D. Practice. One can look at existing stories and parables and see which ones can be used or modified for a new culture. For example, I have seen the story of the Prodigal Son reinterpreted very successfully for the Highlands of Luzon. The tribal groups here have seen far too many of their children leave the rice terraces, lured into the Lowlands and the big cities (such as Manila or Baguio City) and the corresponding vices there.4 The parable of the Prodigal Son only needs modest changes to be very relevant in showing the father who overlooks the shamelessness (walang hiya) of the son and risks personal status to forgive and restore him into the tightly knit family and village. Taking a well established story or story form and changing perspective or roles can greatly surprise and change the message.
E. Live it. Jesus created stories by living them. Jesus challenged legalistic cultural rules of His time by violating them. These violations (grabbing wheat berries on Saturday, or not ritually washing) may not be understood in a different culture, but they were easy to recognize in that culture. Stories are not simply told… they are lived out.
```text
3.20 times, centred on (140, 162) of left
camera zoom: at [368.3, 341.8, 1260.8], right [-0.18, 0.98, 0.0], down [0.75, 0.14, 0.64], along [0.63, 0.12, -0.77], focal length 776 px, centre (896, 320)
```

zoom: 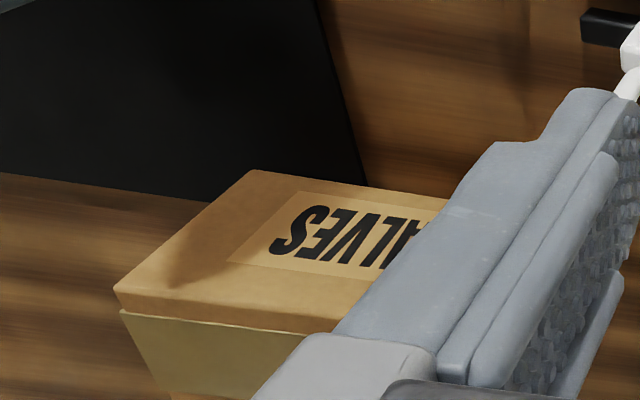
It has often been said that the pen is mightier than the sword. Is this true? The jury is still out on that one. Sometimes, the sword has won out over ideas and writing. However, the impact of ideas and great storytellers has typically been greater than great warriors. Warriors must train well to use the tools of their trade well, and be sure of their targets and objectives. Those who are involved with “theo-storying” must, then, be even that much more concerned with their training and objectives. The research into the culture and the care in crafting illustrations, revelations, myths, and parables should be considered to be as much part of ministry as preaching, evangelizing, and discipling.